One conversation that struck me was with a man I met at a recent conference.  He told me that while he reads paperbacks at home, when he travels he reads novels on his iPhone.

“Oh, you mean your iPad,” I replied. “No, my iPhone,” he replied amiably, taking his iPhone out from his pocket to show me.

True enough, he had a few novels on his iPhone. I was fascinated! Didn’t the tiny screen bother him? Nope, he replied. Did he zoom in to make the words larger? At first, he said. But then he got used to it, and now just read the text normally.


I was surprised and intrigued that he felt comfortable reading entire books on his iPhone.  I sometimes look up a short text if I need to quote something for work, but would never have thought (or really wanted) to read a whole book on one.

But is this more common than I think? I’ve always assumed the people around me were texting, but perhaps they’ve been reading Madame Bovary or the latest Stephen King.

photo credit:

(Curious about the novel on my iPhone I used for the photos?

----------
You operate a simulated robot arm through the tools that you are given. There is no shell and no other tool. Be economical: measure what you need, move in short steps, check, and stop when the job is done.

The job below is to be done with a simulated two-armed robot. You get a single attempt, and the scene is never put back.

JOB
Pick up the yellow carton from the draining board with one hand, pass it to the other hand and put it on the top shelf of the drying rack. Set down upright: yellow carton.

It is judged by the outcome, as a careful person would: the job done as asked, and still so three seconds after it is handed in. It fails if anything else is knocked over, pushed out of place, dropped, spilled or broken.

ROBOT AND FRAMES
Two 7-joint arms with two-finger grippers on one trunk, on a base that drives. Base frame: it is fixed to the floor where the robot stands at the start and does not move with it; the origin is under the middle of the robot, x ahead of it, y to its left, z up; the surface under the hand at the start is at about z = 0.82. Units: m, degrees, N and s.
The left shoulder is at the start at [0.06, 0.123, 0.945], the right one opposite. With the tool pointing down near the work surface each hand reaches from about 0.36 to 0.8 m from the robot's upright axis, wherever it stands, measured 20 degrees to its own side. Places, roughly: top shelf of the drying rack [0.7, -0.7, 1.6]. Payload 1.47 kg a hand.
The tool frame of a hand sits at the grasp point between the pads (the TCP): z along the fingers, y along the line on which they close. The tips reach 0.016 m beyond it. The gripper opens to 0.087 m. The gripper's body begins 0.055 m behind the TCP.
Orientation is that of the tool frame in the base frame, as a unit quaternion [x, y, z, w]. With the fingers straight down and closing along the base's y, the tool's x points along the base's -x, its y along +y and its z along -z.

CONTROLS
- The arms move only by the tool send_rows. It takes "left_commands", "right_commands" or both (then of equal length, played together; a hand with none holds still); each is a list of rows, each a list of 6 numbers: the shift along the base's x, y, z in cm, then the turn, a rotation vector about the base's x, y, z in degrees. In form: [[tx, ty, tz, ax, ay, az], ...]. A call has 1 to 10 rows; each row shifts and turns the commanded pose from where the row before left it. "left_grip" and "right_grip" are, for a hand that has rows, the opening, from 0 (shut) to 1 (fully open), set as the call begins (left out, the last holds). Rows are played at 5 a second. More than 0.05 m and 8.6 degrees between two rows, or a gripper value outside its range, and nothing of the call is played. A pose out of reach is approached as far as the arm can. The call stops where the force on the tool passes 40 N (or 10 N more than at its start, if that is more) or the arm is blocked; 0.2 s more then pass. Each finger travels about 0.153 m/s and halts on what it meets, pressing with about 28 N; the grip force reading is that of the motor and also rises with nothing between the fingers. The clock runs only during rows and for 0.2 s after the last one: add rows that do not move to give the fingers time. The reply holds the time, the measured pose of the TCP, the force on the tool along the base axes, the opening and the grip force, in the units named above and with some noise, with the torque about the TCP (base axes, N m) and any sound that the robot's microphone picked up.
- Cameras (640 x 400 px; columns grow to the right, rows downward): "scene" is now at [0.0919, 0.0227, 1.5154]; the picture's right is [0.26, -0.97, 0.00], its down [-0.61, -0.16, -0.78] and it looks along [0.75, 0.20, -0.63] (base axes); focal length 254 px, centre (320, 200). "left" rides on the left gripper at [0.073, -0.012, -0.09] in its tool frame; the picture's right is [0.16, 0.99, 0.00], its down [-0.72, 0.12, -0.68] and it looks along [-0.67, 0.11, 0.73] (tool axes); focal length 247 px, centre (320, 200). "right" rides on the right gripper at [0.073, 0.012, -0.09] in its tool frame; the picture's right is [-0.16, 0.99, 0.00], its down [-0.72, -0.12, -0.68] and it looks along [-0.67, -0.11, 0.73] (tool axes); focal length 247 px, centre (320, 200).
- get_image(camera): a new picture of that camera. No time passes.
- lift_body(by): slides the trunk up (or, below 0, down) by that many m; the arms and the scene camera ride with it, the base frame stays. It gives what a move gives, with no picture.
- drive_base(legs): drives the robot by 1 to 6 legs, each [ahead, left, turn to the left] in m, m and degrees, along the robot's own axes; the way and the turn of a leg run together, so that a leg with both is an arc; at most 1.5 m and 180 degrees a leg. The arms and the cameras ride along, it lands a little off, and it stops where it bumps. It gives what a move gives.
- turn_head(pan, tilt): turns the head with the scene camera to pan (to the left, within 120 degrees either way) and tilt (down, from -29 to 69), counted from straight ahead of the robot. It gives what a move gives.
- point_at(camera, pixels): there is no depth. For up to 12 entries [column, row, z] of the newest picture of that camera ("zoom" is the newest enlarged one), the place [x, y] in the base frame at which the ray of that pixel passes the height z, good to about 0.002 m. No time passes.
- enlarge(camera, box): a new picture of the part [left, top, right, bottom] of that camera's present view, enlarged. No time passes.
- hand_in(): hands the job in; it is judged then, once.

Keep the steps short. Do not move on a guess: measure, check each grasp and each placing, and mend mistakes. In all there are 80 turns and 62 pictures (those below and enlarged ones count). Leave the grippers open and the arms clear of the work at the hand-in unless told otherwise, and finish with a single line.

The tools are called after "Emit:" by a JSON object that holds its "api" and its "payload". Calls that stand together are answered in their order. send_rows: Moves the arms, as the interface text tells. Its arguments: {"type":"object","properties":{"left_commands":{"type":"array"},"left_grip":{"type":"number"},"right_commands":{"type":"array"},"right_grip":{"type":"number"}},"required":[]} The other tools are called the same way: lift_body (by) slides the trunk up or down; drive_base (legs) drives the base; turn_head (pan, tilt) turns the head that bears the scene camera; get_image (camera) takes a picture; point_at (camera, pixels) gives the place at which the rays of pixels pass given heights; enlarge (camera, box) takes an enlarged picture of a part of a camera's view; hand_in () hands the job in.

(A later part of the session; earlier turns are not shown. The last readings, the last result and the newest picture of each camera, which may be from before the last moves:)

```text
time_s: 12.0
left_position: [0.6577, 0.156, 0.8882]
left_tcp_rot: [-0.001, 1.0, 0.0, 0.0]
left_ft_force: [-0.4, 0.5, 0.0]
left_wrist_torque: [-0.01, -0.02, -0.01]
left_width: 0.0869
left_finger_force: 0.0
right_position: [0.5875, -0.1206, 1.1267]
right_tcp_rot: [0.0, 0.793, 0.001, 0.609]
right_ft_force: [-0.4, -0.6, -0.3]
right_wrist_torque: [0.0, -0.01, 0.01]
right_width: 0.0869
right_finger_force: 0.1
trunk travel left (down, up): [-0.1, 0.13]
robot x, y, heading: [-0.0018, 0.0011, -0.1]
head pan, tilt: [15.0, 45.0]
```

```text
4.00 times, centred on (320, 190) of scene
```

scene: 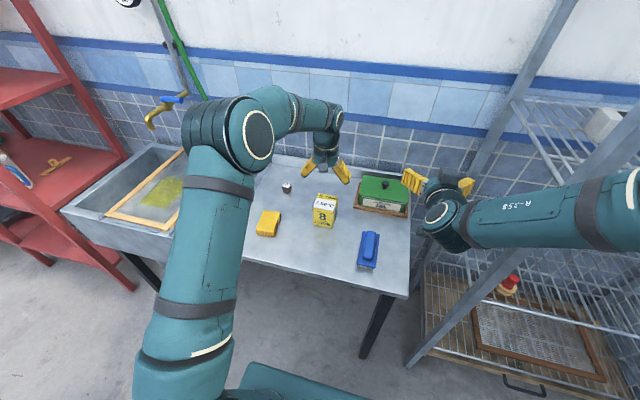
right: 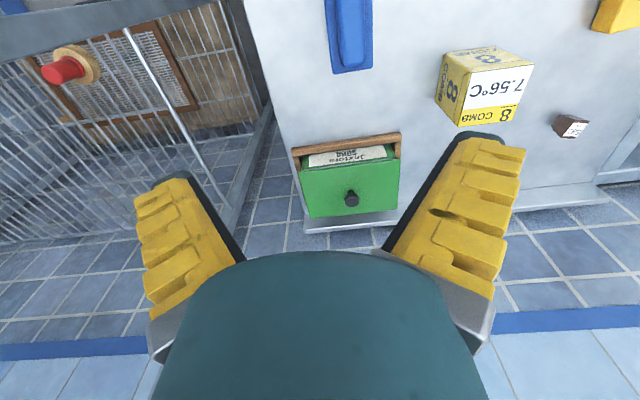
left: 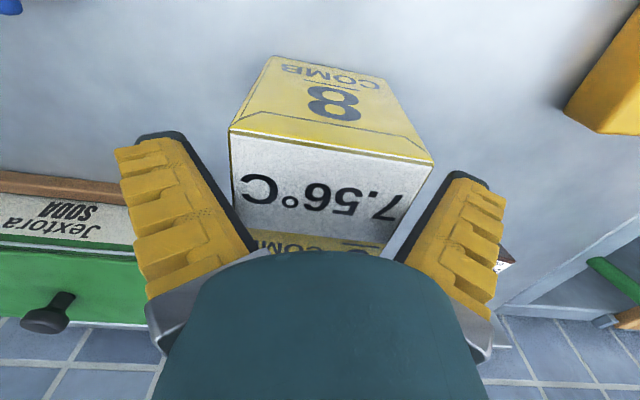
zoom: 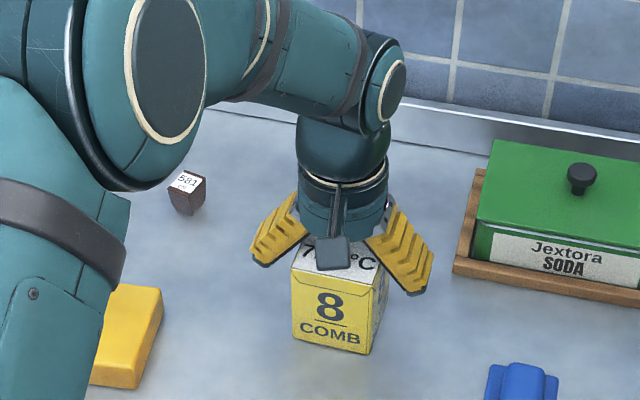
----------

It’s Beneath the Satin Gloves by Britt Skrabanek, a fellow blogger.  Her book and her blog are worth checking out! Check it out here:

80 thoughts on “Phone Reading

    • That’s so interesting! I think there are a lot more people out there doing this than I realized. I like the idea that you just can’t resist the call of a good book regardless of its format!

  1. I cannot imagine myself reading a long novel on iPhone….. But the important is to read read read and if some people enjoy it, I am all for it….personally I prefer to have even a very good edition of a book and I always have room when I travel for a book….

  2. Reblogged this on a physical perspective and commented:
    My beautiful friend Letizia has included “Beneath the Satin Gloves” as her e-book photo examples on her latest post…”Phone Reading”. I am grateful for her support and hope you will check out her blog in return. She is a phenomenal writer who offers clever insight into reading habits.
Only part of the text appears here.